Plus les troupes indigènes seront nombreuses, plus on pourra diminuer, aux colonies, l’appoint des contingens métropolitains[1]. Mais, quelle que soit la réduction apportée aux effectifs français envoyés dans les pays tropicaux, il faut bien se garder d’y expédier des hommes déjà anémiés par des séjours antérieurs dans des contrées malsaines ; de là, la nécessité d’entretenir en France une forte réserve pour assurer en temps utile la relève des élémens fatigués aux colonies. N’est-ce pas une raison sérieuse pour faciliter à tous les soldats de bonne volonté l’accès de l’armée coloniale, et, par conséquent, pour considérer l’armée de terre tout entière comme en étant le réservoir?

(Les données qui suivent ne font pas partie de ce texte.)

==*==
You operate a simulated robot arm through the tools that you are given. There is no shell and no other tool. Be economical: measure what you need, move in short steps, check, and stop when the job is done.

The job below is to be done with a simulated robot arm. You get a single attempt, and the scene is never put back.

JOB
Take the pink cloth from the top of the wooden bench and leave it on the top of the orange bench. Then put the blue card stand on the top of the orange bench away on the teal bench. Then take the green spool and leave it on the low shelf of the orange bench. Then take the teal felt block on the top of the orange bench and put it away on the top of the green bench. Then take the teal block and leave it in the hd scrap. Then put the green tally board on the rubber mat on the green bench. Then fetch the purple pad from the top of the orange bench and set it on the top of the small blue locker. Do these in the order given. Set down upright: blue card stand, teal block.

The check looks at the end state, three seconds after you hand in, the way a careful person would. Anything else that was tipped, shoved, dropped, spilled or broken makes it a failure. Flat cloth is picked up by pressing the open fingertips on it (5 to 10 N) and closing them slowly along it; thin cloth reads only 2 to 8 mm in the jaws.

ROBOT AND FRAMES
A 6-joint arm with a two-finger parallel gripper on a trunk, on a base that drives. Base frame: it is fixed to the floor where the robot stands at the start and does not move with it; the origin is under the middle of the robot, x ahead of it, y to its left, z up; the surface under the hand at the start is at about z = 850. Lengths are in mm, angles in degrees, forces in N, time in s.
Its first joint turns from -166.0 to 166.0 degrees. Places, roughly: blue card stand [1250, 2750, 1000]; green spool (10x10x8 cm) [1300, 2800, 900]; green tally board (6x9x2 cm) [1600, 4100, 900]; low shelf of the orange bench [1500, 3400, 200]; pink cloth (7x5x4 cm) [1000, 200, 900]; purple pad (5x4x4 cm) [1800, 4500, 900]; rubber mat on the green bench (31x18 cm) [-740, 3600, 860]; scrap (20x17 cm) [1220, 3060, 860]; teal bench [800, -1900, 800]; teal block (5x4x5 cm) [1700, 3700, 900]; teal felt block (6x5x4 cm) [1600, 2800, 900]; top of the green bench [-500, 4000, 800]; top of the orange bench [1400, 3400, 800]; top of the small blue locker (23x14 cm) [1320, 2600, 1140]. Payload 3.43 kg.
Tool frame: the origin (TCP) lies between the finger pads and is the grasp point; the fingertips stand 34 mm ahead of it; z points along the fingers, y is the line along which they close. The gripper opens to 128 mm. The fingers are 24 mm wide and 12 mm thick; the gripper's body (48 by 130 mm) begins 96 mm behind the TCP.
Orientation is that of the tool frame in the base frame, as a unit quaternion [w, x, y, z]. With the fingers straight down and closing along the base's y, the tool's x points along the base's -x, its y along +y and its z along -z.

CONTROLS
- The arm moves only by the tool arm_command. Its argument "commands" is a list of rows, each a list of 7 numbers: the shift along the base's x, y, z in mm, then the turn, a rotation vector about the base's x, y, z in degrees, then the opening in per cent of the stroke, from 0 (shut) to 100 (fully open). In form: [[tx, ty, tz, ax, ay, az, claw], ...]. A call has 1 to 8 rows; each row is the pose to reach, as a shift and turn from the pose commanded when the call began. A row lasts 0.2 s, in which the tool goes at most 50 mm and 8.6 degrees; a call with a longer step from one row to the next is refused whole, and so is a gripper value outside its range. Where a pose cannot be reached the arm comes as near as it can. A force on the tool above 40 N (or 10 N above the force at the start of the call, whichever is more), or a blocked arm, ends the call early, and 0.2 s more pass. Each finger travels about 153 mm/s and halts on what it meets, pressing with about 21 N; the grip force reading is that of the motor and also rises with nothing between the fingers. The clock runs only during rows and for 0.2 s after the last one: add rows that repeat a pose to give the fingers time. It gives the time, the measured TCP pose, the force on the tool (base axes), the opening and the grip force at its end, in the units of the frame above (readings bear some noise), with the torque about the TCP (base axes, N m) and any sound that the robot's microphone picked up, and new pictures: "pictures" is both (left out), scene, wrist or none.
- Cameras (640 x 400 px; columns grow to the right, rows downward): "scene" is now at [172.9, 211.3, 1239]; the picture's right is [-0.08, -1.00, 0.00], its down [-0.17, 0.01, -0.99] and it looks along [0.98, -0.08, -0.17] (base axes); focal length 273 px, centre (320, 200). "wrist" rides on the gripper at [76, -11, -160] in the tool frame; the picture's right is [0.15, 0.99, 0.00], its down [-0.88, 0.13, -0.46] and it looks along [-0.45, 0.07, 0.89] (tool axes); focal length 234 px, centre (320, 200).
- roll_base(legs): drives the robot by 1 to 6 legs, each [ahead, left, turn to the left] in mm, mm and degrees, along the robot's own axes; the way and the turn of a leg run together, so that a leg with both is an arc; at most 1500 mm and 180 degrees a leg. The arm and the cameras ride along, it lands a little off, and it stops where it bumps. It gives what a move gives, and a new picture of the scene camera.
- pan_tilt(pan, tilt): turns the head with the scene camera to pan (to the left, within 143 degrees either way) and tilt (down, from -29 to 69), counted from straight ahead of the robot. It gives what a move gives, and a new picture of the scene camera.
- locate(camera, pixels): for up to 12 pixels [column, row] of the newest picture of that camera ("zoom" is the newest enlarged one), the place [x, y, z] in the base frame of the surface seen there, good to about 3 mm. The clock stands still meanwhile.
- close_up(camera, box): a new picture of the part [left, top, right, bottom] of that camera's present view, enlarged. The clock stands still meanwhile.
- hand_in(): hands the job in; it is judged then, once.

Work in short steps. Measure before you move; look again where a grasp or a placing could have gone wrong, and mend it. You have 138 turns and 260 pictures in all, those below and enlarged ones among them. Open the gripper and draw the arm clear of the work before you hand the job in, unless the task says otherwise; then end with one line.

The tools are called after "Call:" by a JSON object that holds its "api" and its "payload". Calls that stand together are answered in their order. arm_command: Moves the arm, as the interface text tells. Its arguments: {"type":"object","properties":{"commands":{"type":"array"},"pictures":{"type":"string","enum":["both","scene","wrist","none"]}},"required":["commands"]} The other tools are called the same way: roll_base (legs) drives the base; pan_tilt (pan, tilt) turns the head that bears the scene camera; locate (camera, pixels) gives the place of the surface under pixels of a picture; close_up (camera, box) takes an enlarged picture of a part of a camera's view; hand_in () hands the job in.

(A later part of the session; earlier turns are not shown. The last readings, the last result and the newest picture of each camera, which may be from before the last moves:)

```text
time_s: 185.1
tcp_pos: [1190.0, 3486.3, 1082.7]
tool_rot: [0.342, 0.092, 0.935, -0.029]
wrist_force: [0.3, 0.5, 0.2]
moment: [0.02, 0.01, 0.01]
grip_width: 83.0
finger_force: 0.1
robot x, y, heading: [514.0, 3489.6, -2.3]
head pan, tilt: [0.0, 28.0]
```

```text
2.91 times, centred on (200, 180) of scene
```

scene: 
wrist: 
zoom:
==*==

Enfin, si des expéditions importantes, comme celles du Tonkin et de Madagascar, réclament l’appoint d’importantes troupes blanches, il faut bien se garder de recommencer la douloureuse expérience du 200e de ligne ou du 40e chasseurs, mais faire appel à nos troupes spéciales d’Afrique qui, par leur séjour prolongé dans le climat de l’Algérie et par leur apprentissage constant de la vie de campagne, semblent tout indiquées pour former la réserve de première ligne de l’armée coloniale ; les tirailleurs algériens et les régimens étrangers notamment, composés de volontaires dans la force de l’âge, doivent faire réellement partie de cette armée qui, jusqu’à présent, s’est trouvée si souvent dans l’obligation de réclamer leur concours.

Il nous reste à faire une dernière remarque, qui montrera bien ce que doit être l’armée coloniale : la plupart du temps, en Indo-Chine comme au Soudan, nos colonnes expéditionnaires ne comptent que quelques centaines de combattans dont les adversaires, mal armés et sans organisation, sont incapables d’une résistance sérieuse ; les vrais ennemis de nos soldats sont, nous l’avons déjà dit, les privations, les fièvres et toutes les maladies qui résultent de la vie sous les tropiques et de la difficulté des ravitaillemens.

Dès lors, si de petites colonnes à faible effectif sont seules appelées à opérer, pourquoi ce luxe d’officiers généraux des troupes de la Marine, personnel dont on se propose encore d’augmenter le nombre? Pourquoi donner l’organisation régimentaire à des

  1. Les contingens métropolitains ne doivent pourtant pas être réduits à plus du quart ou du cinquième.